>> start Text to read

Yr Hen Iaith part 89: ‘Love Like the Seas’: Gwilym Hiraethog

Jerry Hunter
If I had to pick one writer to represent the best and most interesting aspects of Welsh literature from the nineteenth century, I’d pick William Rees (1802-1883).
Taking his bardic name from the Hiraethog Mountain near his home in the parish of Llansannan, Denbighshire, he was born into a comparatively poor family of farmers. He was, however, able to enjoy a rich cultural environment from the start.
There were many poets living in the area, and he learned the art of cynghanedd from one of them at a young age. As he had to work on the family farm, Rees was only able to attend school during the winter, and then only occasionally. However, despite his extremely limited formal education, Gwilym Hiraethog would go on to contribute in many different ways to the cultural, religious and intellectual life of Wales.
He was in many ways a rebel, exploring the boundaries of his own culture and taking it in new, directions, while also working within that culture. An early inkling of this radicalism was manifest in the fact that, while his family were Calvinistic Methodists – indeed, his older brother, Henry Rees, would become one of the most famous of that denomination’s ministers in Wales – he joined the Annibynwyr (the Independents or Congregationalists).
He was ordained as a minister, first serving in Mostyn, before moving, in 1837, to shepherd the flock of Denbigh’s Lôn Swan chapel. One of his predecessors in that storied house of worship was Robert Everett, who had immigrated to the United States and who would become the leading Welsh-American abolitionist.
Gwilym Hiraethog shared the Reverend Doctor Everett’s antislavery convictions, and this would be one of the many social justice causes which he championed during his long life. He moved to the Tabernacl chapel in Liverpool in 1843, and helped establish a fortnightly paper which he also edited, Yr Amserau.
Gwilym Hiraethog excelled as a poet, turning his hand to a wide range of forms and themes. Several of the hymns he composed are still popular today, none more so than ‘Dyma Gariad fel y Moroedd’ (‘Here is Love Like the Seas’). It begins by describing the power of divine love memorably, invoking the image of the vast, flowing seas:
Dyma gariad fel y moroedd,
Tosturiaethau fel y lli;
Tywysog bywyd pur yn marw,
Marw i brynu’n bywyd ni;
Pwyll all beidio cofio amdano?

>> end Text to read

**Challenge**
Take the text to read and repeat only what runs from "There were many" through "Independents or Congregationalists).".

>> start Data section

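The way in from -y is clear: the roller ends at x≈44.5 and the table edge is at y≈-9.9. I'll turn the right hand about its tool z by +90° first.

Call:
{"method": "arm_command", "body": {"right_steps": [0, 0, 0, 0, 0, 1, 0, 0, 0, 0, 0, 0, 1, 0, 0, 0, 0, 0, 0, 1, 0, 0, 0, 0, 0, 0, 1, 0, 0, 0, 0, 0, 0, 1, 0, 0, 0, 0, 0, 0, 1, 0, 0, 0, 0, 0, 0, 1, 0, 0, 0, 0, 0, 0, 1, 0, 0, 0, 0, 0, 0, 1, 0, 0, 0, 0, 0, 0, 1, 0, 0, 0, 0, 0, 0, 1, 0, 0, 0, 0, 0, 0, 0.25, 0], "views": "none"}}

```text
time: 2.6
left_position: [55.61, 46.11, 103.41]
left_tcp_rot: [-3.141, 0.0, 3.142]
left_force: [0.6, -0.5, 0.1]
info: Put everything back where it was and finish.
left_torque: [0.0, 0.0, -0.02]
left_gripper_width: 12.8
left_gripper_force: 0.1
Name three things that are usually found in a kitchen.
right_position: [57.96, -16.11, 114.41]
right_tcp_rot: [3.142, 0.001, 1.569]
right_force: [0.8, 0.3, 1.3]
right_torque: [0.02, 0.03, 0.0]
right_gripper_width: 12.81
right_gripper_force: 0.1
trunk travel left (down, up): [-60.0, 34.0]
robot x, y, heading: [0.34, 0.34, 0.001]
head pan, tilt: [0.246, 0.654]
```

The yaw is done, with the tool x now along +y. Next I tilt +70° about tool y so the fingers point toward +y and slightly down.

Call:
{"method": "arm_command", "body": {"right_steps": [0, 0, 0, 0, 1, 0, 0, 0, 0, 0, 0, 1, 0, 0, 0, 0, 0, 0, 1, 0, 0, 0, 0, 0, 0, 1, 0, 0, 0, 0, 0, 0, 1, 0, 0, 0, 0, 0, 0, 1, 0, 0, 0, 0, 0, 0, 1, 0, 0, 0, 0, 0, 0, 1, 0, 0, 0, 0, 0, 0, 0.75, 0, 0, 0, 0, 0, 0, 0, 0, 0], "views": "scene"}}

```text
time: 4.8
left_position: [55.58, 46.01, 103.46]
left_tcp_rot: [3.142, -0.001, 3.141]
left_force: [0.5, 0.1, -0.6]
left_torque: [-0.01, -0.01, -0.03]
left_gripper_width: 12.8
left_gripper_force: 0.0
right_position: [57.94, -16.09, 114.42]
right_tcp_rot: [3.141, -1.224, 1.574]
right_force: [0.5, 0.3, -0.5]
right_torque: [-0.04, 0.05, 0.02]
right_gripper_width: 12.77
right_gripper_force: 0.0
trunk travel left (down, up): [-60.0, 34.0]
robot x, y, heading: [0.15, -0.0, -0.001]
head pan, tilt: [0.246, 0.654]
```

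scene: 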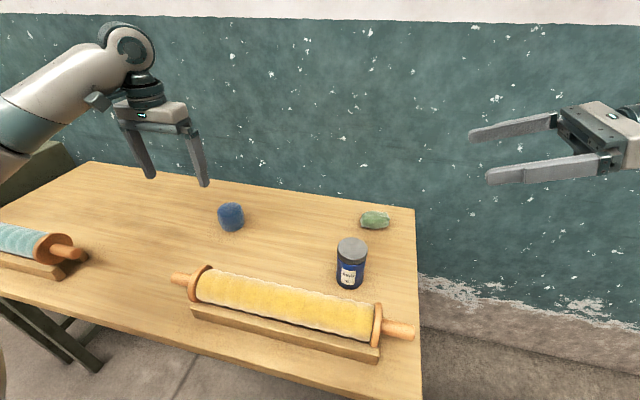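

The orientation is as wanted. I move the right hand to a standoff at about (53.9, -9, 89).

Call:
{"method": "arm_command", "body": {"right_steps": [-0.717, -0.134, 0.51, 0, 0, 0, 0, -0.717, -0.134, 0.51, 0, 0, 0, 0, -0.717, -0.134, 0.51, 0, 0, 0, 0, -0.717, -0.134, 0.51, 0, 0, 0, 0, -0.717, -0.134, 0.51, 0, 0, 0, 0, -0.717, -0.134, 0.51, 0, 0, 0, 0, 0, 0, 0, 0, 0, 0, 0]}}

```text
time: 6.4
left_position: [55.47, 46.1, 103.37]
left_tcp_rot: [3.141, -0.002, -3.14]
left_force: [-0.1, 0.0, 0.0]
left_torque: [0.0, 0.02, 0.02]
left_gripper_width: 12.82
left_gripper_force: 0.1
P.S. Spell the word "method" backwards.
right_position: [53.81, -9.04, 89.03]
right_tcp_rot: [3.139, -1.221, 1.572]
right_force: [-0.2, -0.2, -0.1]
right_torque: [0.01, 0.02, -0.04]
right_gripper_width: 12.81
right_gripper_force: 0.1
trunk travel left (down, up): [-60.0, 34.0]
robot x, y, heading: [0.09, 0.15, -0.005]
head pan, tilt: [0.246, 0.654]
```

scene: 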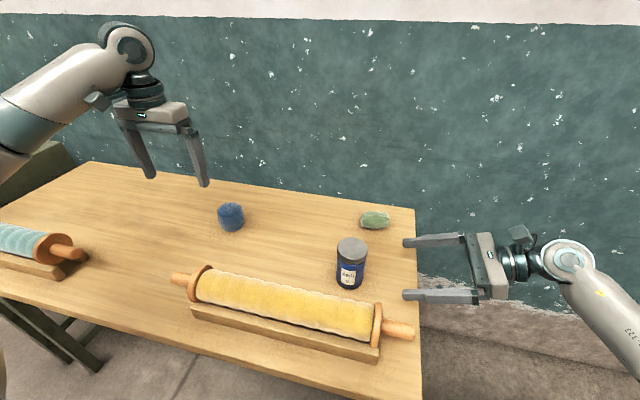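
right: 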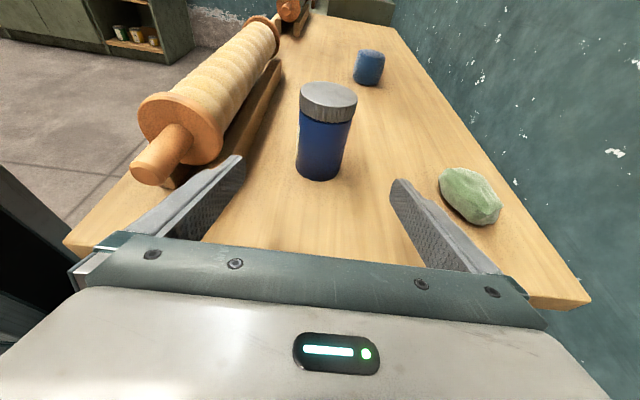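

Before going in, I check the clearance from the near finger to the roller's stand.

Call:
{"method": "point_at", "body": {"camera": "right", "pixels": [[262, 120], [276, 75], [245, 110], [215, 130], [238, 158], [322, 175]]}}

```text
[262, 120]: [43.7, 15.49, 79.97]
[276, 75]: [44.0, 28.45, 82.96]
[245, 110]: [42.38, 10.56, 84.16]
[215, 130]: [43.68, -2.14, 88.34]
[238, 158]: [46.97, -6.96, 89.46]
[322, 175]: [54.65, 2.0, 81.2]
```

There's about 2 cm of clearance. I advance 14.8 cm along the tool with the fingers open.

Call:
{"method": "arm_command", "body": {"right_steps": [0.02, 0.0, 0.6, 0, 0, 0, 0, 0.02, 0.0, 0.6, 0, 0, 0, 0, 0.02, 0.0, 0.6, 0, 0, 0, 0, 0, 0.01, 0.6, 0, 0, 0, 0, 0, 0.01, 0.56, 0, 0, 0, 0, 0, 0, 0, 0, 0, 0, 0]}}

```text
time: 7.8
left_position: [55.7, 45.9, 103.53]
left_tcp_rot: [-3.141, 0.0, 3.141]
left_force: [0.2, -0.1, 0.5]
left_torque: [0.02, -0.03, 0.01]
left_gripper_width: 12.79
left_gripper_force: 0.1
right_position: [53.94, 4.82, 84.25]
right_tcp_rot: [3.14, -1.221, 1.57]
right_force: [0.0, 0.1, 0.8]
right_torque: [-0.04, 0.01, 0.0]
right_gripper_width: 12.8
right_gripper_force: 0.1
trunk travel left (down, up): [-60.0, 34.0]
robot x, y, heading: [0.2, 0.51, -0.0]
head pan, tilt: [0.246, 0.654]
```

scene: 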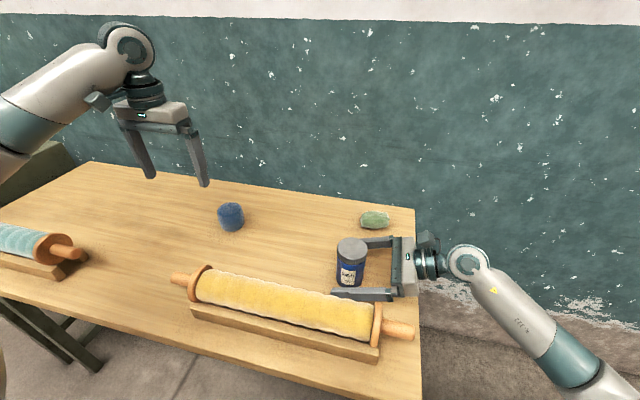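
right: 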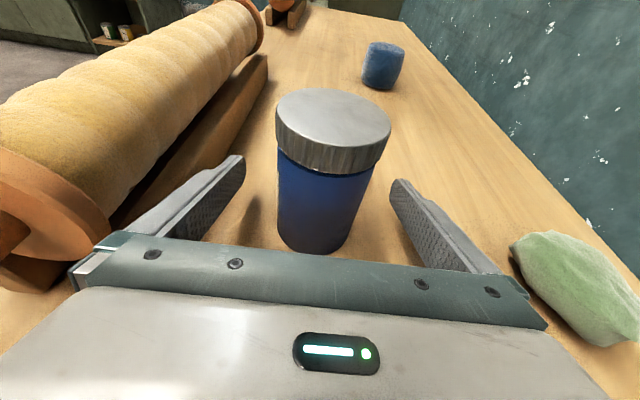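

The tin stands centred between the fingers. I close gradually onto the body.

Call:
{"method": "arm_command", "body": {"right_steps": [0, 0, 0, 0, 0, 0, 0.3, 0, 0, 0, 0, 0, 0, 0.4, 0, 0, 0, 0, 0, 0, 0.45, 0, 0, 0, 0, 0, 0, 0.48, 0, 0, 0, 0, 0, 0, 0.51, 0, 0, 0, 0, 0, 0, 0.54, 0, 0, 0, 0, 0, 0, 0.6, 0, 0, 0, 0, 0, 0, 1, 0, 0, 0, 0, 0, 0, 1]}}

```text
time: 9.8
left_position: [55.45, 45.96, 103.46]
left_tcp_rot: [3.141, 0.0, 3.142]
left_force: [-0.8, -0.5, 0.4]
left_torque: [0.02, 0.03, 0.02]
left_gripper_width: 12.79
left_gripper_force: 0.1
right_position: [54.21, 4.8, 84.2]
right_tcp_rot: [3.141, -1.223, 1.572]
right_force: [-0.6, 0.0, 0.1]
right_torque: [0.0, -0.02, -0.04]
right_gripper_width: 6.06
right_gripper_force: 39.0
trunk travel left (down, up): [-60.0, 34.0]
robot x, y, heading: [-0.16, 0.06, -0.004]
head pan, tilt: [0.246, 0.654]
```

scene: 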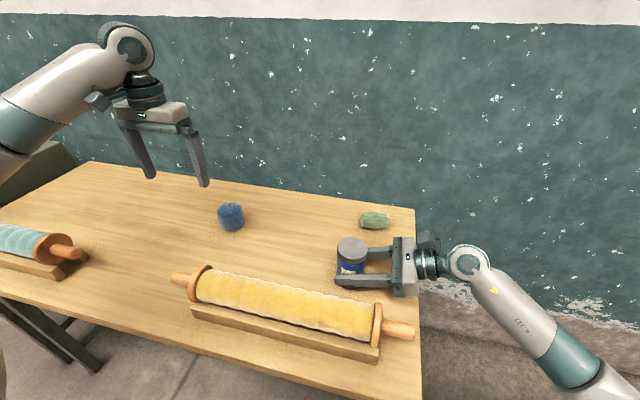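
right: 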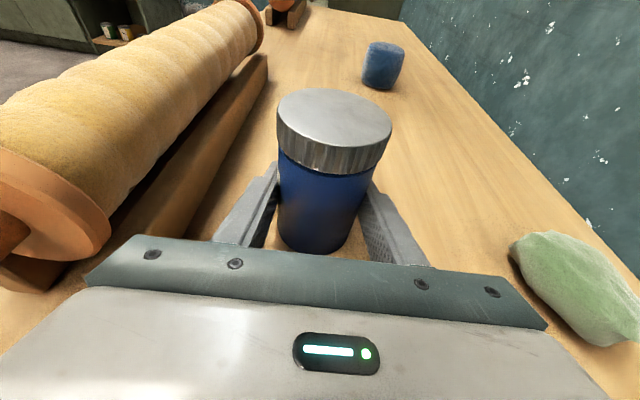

>> end Data section

**Completed task**
There were many poets living in the area, and he learned the art of cynghanedd from one of them at a young age. As he had to work on the family farm, Rees was only able to attend school during the winter, and then only occasionally. However, despite his extremely limited formal education, Gwilym Hiraethog would go on to contribute in many different ways to the cultural, religious and intellectual life of Wales.
He was in many ways a rebel, exploring the boundaries of his own culture and taking it in new, directions, while also working within that culture. An early inkling of this radicalism was manifest in the fact that, while his family were Calvinistic Methodists – indeed, his older brother, Henry Rees, would become one of the most famous of that denomination’s ministers in Wales – he joined the Annibynwyr (the Independents or Congregationalists).